ARS Feature Article:
Mycorrhizae: What Is It?

Inside Roses

a personal investigation into the anatomy and physiology of the rose

by Dr. Gary A. Ritchie • 8026 61st Ave. NE • Olympia, WA 98516

Or, more correctly, what are they? Mycorrhizae is plural; mycorrhiza is singular. You can determine the meaning of the word mycorrhiza by breaking it down into two parts: "myco" means "fungus" (mycology, mycologist); "rhizo" means "root" (rhizome, rhizosphere). Put the two together, and you have "root-fungus." That's right, mycorrhizae are fungi that are specifically adapted to live on or within the roots of plants.

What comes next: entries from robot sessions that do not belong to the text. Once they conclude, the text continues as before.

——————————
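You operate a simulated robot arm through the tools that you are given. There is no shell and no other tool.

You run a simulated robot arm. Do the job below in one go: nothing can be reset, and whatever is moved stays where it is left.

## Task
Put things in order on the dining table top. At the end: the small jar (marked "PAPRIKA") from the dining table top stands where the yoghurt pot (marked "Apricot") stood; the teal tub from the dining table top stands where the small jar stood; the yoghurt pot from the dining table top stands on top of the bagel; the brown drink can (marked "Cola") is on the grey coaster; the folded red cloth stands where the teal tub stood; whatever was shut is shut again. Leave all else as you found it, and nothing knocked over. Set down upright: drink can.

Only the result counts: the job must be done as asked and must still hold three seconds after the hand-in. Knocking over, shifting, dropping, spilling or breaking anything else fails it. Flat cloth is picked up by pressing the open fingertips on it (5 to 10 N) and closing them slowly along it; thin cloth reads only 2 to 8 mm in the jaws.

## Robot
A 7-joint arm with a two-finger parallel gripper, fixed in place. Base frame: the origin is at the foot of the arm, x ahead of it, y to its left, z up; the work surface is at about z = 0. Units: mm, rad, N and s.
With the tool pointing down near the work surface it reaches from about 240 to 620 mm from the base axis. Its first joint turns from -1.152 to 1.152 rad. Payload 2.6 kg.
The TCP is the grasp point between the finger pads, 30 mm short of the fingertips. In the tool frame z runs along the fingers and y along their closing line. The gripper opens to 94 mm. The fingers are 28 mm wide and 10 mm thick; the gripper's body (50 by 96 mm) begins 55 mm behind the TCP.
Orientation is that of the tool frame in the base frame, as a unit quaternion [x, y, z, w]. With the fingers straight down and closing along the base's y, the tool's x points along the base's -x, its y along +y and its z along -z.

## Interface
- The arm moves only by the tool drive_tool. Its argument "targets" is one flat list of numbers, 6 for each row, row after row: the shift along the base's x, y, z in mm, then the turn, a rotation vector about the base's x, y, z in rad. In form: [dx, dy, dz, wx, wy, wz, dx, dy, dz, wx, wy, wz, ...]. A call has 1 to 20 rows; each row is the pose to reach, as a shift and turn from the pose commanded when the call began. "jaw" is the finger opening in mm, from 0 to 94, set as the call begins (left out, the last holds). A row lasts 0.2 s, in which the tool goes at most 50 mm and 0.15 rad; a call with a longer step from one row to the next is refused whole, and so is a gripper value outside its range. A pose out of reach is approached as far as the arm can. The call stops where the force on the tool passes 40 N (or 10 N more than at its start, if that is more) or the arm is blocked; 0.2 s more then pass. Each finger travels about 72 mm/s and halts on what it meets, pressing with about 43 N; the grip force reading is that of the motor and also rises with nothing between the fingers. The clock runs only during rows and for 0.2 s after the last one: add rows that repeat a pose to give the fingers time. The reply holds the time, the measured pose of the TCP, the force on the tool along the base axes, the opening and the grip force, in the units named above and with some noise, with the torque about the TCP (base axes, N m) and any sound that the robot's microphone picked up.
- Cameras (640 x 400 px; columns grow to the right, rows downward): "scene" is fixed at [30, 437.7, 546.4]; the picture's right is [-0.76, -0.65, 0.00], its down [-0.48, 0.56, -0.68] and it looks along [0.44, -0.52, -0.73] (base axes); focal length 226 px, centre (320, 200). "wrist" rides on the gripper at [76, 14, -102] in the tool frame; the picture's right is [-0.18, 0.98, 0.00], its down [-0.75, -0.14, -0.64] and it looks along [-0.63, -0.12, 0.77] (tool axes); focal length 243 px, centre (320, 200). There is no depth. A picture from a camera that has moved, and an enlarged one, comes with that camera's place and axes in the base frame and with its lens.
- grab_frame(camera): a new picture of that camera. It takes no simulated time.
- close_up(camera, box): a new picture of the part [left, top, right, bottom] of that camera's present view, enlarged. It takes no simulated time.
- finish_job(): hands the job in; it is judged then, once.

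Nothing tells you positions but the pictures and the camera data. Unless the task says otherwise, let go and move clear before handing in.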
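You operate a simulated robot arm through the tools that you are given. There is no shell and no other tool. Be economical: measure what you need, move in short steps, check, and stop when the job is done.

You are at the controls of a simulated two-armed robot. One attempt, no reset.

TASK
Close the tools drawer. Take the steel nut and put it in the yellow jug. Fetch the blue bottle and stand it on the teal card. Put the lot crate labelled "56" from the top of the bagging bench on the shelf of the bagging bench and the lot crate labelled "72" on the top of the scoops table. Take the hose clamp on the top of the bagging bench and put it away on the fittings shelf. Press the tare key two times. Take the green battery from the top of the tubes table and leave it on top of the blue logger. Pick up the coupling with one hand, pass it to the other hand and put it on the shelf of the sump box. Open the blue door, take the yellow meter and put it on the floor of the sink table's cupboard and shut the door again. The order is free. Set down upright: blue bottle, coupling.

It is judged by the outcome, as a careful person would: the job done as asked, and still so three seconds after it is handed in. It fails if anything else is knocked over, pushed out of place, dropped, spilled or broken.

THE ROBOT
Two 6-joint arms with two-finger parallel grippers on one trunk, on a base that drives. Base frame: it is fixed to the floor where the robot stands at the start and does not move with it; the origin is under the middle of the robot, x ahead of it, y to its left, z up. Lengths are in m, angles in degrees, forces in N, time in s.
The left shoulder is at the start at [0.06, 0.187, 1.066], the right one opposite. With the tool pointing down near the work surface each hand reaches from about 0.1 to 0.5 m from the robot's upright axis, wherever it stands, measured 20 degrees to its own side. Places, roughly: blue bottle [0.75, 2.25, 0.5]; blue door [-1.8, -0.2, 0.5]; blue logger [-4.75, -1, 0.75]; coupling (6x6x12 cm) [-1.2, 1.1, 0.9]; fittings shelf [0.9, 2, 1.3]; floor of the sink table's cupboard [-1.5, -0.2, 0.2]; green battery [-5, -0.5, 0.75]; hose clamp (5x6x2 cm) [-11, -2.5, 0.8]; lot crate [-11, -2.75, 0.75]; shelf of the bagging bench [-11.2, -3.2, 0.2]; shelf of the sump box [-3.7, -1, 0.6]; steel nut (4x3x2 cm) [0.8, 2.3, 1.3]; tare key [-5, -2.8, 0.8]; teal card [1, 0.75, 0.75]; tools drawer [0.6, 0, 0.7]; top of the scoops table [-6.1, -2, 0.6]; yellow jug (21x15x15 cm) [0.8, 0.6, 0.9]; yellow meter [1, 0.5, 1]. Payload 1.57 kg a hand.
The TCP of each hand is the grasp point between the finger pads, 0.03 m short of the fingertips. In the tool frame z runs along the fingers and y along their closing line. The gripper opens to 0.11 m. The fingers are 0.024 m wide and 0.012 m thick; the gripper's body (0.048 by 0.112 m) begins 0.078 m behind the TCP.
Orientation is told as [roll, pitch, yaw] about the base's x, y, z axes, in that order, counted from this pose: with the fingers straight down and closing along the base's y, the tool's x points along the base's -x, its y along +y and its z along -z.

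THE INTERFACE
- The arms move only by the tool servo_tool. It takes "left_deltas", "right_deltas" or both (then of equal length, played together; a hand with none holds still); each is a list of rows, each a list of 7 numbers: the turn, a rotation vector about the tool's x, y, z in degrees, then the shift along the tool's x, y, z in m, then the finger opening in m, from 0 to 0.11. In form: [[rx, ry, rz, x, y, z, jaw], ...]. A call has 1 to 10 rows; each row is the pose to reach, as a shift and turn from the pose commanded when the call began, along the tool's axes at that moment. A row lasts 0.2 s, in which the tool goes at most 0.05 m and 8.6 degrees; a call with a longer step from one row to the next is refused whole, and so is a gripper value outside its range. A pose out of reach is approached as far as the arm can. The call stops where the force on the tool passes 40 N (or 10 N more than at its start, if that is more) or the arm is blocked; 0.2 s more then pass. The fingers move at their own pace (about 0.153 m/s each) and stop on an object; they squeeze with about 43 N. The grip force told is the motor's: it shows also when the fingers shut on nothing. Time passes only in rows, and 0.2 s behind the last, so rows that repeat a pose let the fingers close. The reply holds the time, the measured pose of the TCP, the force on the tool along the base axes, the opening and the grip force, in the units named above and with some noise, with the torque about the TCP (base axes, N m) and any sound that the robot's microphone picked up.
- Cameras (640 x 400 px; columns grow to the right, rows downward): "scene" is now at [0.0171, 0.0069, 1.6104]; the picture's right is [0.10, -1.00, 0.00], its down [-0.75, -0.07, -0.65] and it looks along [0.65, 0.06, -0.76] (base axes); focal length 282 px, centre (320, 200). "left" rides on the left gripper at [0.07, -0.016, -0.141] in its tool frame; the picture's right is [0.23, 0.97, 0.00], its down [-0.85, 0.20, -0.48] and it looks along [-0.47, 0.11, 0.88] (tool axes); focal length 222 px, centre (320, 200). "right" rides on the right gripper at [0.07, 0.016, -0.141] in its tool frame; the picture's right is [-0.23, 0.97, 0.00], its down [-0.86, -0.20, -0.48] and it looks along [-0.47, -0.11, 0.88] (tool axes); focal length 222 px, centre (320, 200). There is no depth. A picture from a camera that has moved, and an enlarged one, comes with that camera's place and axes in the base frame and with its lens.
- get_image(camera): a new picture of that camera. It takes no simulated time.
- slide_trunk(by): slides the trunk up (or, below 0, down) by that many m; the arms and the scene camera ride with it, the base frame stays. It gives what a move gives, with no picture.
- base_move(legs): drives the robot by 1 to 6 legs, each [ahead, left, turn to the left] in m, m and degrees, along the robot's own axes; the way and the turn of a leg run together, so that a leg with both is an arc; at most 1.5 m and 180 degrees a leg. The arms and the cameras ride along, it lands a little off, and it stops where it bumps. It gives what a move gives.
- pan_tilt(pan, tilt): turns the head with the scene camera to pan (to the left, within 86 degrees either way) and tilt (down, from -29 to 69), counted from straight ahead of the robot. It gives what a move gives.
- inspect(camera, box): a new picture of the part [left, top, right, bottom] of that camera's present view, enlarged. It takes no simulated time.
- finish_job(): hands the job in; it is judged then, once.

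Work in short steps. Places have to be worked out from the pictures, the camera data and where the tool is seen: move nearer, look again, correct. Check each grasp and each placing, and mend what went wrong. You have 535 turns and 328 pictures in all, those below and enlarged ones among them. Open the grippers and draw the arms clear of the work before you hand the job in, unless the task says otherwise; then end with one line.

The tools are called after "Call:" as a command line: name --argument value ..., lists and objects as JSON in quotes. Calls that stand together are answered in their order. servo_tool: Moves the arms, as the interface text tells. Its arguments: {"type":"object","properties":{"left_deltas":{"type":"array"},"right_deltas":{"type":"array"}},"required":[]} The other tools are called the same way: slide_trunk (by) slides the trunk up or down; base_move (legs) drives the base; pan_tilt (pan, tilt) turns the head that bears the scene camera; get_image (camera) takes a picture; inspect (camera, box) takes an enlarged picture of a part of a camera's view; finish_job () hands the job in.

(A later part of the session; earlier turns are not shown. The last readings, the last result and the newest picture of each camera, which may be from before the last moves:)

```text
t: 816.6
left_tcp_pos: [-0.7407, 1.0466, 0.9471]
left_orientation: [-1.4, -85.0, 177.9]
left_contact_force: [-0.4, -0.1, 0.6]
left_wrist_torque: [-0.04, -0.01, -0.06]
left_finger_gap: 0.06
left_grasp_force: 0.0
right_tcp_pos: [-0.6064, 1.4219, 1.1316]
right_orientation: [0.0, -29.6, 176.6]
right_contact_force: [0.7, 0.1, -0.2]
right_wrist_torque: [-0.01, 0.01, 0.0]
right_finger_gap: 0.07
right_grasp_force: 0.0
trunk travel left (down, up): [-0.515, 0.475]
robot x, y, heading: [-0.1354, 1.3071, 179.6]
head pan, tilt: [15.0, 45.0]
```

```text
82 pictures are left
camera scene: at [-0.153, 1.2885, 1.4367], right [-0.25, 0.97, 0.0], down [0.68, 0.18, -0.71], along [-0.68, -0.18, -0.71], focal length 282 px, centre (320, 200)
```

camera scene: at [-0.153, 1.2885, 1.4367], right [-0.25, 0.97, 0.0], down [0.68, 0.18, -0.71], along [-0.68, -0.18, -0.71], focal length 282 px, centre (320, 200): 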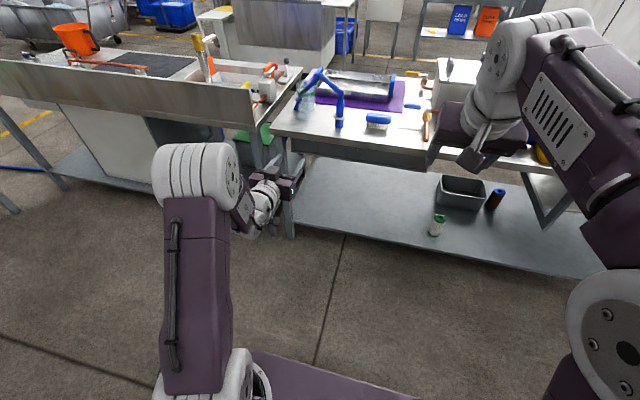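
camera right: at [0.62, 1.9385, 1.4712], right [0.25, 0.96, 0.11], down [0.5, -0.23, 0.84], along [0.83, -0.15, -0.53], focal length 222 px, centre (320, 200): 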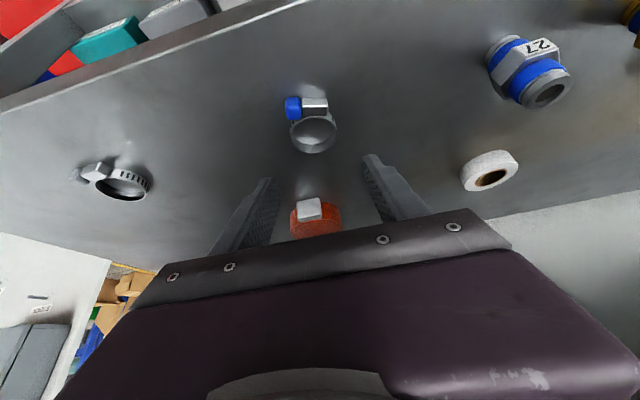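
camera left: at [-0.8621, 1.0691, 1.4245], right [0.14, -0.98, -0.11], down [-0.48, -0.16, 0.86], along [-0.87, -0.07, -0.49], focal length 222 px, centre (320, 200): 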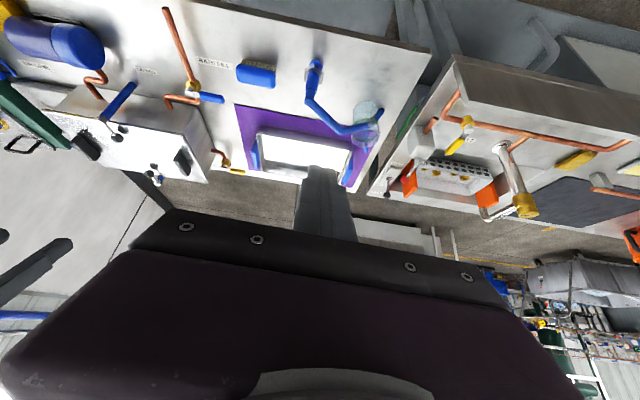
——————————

While many fungi that colonize plant roots (e.g. fusarium, pythium, phytopthora and others) cause disease, mycorrhizae do not. In fact, mycorrhizae and plants form important symbiotic relationships. The plant provides carbon (food) to the fungus, which cannot manufacture its own food. In turn, the fungus provides certain critical services for the plant. It is not completely clear what these services are, however. Some evidence indicates that mycorrhizae assist in the uptake of mineral nutrients, phosphorus in particular, from the soil. Other evidence suggests that they aid in water uptake, while still further research suggests a role in disease resistance.

Whatever they do, mycorrhizae are very important. A large number of plant species support mycorrhizal associations. Being fungi, many mycorrhizae produce fruiting bodies in the form of mushrooms. If you are a mushroom hunter, you'll recognize the names of some of these: laccaria, hebeloma, rhizopogon and telephora are all mycorrhizal fungi. Mushrooms of mycorrhizal fungi abound on the forest floor during spring and fall.

Because of the importance of mycorrhiza, plant scientists have studied their potential use in agriculture, horticulture and forestry for many decades. Unfortunately, results of much of this research have been inconclusive and/or difficult to repeat. For example, I once read a report of a study done by scientists at the British Columbia Ministry of Forests. They inoculated several species of greenhouse-grown conifer seedlings with several types of commercially available mycorrhizal fungi to see if they would colonize the root systems. The study was repeated across three consecutive years.

They obtained different results with different conifer species and different results for each of the three years. Sometimes inoculation was successful, sometimes it was not. In one year, the non-inoculated controls had higher infection rates than the inoculated seedlings. In one case, inoculation reduced the amount of mycorrhizae present on seedlings. This study underscores the difficulties researchers have experienced working with mycorrhizae in horticultural systems.

In other studies, workers have found that non-mycorrhizal seedlings, when planted in nurseries, immediately become mycorrhizal because of the abundance of mycorrhizal spores in the nursery soil and in the air. Mycorrhizae that are present on plant crops in the nursery often disappear rapidly after the plants are moved out into a field environment. This is because the native mycorrhiza quickly overwhelm the mycorrhizae carried from the nursery.

So, what does all this mean to us rose growers? Based on work with other plants, my guess (unsupported by data) is that the roses we buy at the nursery are already mycorrhizal, having picked up the fungi naturally in the fields in which they were grown. Further, I suspect that soon after we plant them into our gardens, they become colonized by the native mycorrhiza in our garden soil. So I would be reluctant to plunk down much of my hard earned cash on rose mycorrhizae without first seeing good, hard scientific evidence of a benefit. I have not yet seen such evidence.

This article was provided to the TVRS as a courtesy by the American Rose Society.